Slashdot Mirror


Google.cn Still Remains In China

hackingbear writes "Google appears to be content to remain in China doing business as usual while it finds a way to work within the system, according to one of the search giant's founders. This despite a strong statement 30 days ago that it would stop censoring search results in China and possibly pull its business out of that country. And the company is still unwilling to confirm or deny if the alleged attacks were carried out by the Chinese government. 'I don't actually think the question of whether [the attacks were performed by] the Chinese government is that important,' Brin said. (That's the difference between state-sponsor vs. individual hacking. Why is that not important?) In the mean time, shortly after we celebrated google.cn lifting censorship, the exact same censorship has been quietly re-enabled as proved by this Chinese search query on June 4, despite the lack of any concrete actions by the Chinese government, which has so far made only useless general and standard statements on the matter."

4 of 103 comments (clear)

  1. Re:That didn't take long. by sopssa · · Score: 5, Funny

    Who really thought that?

    Of course they aren't going to pull out. People here are like the 18 year old girls who seriously trust that their boyfriend is going to pull out just before instead of cumming in.

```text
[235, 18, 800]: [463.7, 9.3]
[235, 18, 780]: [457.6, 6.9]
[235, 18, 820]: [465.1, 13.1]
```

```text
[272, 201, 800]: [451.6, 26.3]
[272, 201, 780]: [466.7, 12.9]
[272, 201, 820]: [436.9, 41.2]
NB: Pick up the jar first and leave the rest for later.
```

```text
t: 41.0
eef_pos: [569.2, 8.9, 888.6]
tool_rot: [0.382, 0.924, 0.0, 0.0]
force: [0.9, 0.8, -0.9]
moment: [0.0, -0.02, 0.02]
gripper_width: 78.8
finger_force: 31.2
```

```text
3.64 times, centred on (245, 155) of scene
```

  2. Re: Google.cn Still Remains in China by HoldmyCauls · · Score: 4, Funny

    Well, yeah...

    Where else would you put it?

    --
    Emacs: for people who just never know when to :q!
  3. Re:That didn't take long. by thetoadwarrior · · Score: 3, Funny

    Maybe this place is full of 18 year old girls. I'm seeing a load of feminine ads on Slashdot these days. Now either they think there are girls here or perhaps there are tracking cookies on my machine that don't really represent why I search for breasts and pussy.

  4. HAHAHAHAHAHAHA by superyanthrax · · Score: 1, Funny

    I guess Google couldn't live without it's 25% market share in China. Clearly it needs the cash. We don't need Google, but Google needs us, and that's a fact.

    All you morons who thought Google would actually cause China to cave and not the other way around, how does that crow taste?

    Also, what a retarded article summary, clearly if they didn't follow our laws we were going to kick them out of China, the "concrete action" the summary refers to. The implicit threat of this was obviously enough for them to cave. Again, we don't need Google, but Google needs us.